BEGIN Excerpted passage

Rudin 4.22 Theorem

Question

Could you help me understand

why 1. f(H) = B and

why 2. $\bar A$ $\cap$ B is empty and

why 3. $\bar G$ $\cap$ H is empty?

Answer 1

1. By definition, if $h\in H$, $h \in E \cap f^{-1}(B)$ so that $f(h) \in B$ and $f(H) \subseteq B$. If $b \in B$, there exists $e\in E$ such that $f(e) = b$ by definition of $B$, and $e \in H$ by definition of $H$, so $b\in f(H)$ and $f(H) = B$.

2. This is by definition of being "separated", meaning that a subset's closure is disjoint from the other subset. This is equivalent for connectedness to "A and B are disjoint".

3. One has $f(\overline G) \subseteq \overline A$ so that $f(\overline G) \cap B \subseteq \overline A \cap B$ which is empty, so $f(\overline G) \cap B = \emptyset$. Take the preimage of these sets to obtain $f^{-1}(f(\overline G)) \cap f^{-1}(B) = \emptyset$. Now $\overline G \subseteq f^{-1}(f(\overline G))$ and $H\subseteq f^{-1}(B)$ so $\overline G\cap H = \emptyset$.

Answer 2

1. Let $x \in f(H)$.
   Then, $x = f(h)$ for some $h \in H = E \cap f^{-1}(B) \subset f^{-1}(B)$.
   So, $x = f(h) \in B$.
   So, $f(H) \subset B$.
   Let $x \in B \subset A \cup B = f(E)$.

END Excerpted passage
BEGIN Available data

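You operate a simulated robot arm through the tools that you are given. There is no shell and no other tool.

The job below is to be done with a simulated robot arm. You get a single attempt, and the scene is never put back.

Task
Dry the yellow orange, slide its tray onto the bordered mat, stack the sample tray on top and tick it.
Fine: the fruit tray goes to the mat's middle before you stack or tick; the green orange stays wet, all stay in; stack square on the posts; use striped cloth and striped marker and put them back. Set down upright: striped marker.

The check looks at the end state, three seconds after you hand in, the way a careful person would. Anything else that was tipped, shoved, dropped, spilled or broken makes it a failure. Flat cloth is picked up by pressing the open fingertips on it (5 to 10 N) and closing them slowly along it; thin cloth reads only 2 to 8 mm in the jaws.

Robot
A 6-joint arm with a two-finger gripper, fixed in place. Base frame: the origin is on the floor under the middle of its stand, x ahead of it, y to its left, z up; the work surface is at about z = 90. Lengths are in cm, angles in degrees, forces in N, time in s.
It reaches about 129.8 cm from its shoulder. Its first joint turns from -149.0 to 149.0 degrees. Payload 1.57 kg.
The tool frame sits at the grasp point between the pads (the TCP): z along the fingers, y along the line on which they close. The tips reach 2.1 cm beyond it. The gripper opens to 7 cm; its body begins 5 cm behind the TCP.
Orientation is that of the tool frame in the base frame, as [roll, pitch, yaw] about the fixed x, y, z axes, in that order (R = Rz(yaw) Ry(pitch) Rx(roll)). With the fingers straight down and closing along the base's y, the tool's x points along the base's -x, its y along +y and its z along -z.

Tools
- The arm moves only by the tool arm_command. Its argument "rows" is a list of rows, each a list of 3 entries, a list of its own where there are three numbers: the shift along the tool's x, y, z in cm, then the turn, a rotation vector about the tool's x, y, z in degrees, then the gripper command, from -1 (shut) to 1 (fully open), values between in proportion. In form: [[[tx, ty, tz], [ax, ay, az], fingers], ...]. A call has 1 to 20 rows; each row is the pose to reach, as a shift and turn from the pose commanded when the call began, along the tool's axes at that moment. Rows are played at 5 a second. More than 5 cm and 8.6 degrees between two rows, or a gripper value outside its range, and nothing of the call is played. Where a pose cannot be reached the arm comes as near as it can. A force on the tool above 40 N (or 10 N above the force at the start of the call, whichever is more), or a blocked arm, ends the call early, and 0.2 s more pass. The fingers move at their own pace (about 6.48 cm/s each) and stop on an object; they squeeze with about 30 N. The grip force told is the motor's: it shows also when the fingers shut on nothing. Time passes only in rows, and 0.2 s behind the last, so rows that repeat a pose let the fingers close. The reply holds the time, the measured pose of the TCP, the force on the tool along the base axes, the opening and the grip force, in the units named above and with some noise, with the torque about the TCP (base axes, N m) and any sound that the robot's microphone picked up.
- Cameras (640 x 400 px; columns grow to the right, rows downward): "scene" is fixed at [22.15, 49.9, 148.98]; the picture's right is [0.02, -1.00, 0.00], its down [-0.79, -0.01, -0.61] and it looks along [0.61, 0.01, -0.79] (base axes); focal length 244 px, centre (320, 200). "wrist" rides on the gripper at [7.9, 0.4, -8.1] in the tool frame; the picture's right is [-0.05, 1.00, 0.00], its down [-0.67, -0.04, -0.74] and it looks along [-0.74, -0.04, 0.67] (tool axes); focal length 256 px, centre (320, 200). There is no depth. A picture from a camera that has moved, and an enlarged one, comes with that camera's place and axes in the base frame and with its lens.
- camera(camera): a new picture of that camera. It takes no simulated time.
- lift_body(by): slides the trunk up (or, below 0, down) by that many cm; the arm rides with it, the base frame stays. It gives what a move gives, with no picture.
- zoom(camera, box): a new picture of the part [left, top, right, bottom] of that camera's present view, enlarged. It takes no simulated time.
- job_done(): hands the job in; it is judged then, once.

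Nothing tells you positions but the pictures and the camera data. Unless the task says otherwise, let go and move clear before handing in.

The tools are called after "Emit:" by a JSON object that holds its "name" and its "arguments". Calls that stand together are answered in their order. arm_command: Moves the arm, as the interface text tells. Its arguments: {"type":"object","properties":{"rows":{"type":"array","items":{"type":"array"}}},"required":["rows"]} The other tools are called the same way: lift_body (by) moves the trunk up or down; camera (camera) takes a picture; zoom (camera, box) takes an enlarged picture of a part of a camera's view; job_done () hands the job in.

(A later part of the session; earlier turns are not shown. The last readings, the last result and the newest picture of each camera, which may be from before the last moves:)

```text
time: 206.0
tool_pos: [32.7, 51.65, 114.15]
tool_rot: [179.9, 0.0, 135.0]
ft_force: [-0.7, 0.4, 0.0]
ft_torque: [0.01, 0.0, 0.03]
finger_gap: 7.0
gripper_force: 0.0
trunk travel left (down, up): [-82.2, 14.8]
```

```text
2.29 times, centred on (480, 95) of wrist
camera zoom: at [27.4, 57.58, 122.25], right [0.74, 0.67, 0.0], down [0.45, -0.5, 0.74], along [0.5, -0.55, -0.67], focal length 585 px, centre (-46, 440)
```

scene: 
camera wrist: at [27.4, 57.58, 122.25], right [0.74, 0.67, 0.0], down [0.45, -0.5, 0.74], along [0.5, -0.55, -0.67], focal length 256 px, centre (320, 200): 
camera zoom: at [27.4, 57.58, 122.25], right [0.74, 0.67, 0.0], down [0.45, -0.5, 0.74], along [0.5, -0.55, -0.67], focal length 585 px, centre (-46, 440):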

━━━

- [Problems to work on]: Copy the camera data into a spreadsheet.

END Available data

- [Problems to work on]:
1. Copy verbatim the line that contains "Dry the yellow", the line that contains "The tool frame sits", and all lines between them. Set them in a Markdown table: Row counts from 1, Content holds the line, and blank lines are dropped.
2. Your answer continues the excerpted passage from its final sentence.

- [Answers below]:
1.
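| Row | Content |
|---|---|
| 1 | Dry the yellow orange, slide its tray onto the bordered mat, stack the sample tray on top and tick it. |
| 2 | Fine: the fruit tray goes to the mat's middle before you stack or tick; the green orange stays wet, all stay in; stack square on the posts; use striped cloth and striped marker and put them back. Set down upright: striped marker. |
| 3 | The check looks at the end state, three seconds after you hand in, the way a careful person would. Anything else that was tipped, shoved, dropped, spilled or broken makes it a failure. Flat cloth is picked up by pressing the open fingertips on it (5 to 10 N) and closing them slowly along it; thin cloth reads only 2 to 8 mm in the jaws. |
| 4 | Robot |
| 5 | A 6-joint arm with a two-finger gripper, fixed in place. Base frame: the origin is on the floor under the middle of its stand, x ahead of it, y to its left, z up; the work surface is at about z = 90. Lengths are in cm, angles in degrees, forces in N, time in s. |
| 6 | It reaches about 129.8 cm from its shoulder. Its first joint turns from -149.0 to 149.0 degrees. Payload 1.57 kg. |
| 7 | The tool frame sits at the grasp point between the pads (the TCP): z along the fingers, y along the line on which they close. The tips reach 2.1 cm beyond it. The gripper opens to 7 cm; its body begins 5 cm behind the TCP. |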

2.
   Then, $x = f(e)$ for some $e \in E = G \cup H$.
   If $e \in G = E \cap f^{-1}(A) \subset f^{-1}(A)$, then $x = f(e) \in A$.
   Then, $x \in A \cap B$.
   But $A \cap B = \emptyset$.
   Contradiction.
   So, $e \in H$.
   So, $x = f(e) \in f(H)$.
   So, $B \subset f(H)$.

2. By assumption, $A$ and $B$ are (nonempty) separated subsets of $Y$.
   About the definition of "separated", see Definition 2.45 on p.42.
   By the definition of "separated", $\overline{A} \cap B = \emptyset.$

3. Assume $\overline{G} \cap H \neq \emptyset$.
   Let $x \in \overline{G} \cap H$.
   Then, $f(x) \in f(\overline{G}) \subset \overline{A}$.
   Then, $f(x) \in f(H) = B$.
   So, $f(x) \in \overline{A} \cap B$.
   But $\overline{A} \cap B = \emptyset$.
   Contradiction.
   So, $\overline{G} \cap H = \emptyset$.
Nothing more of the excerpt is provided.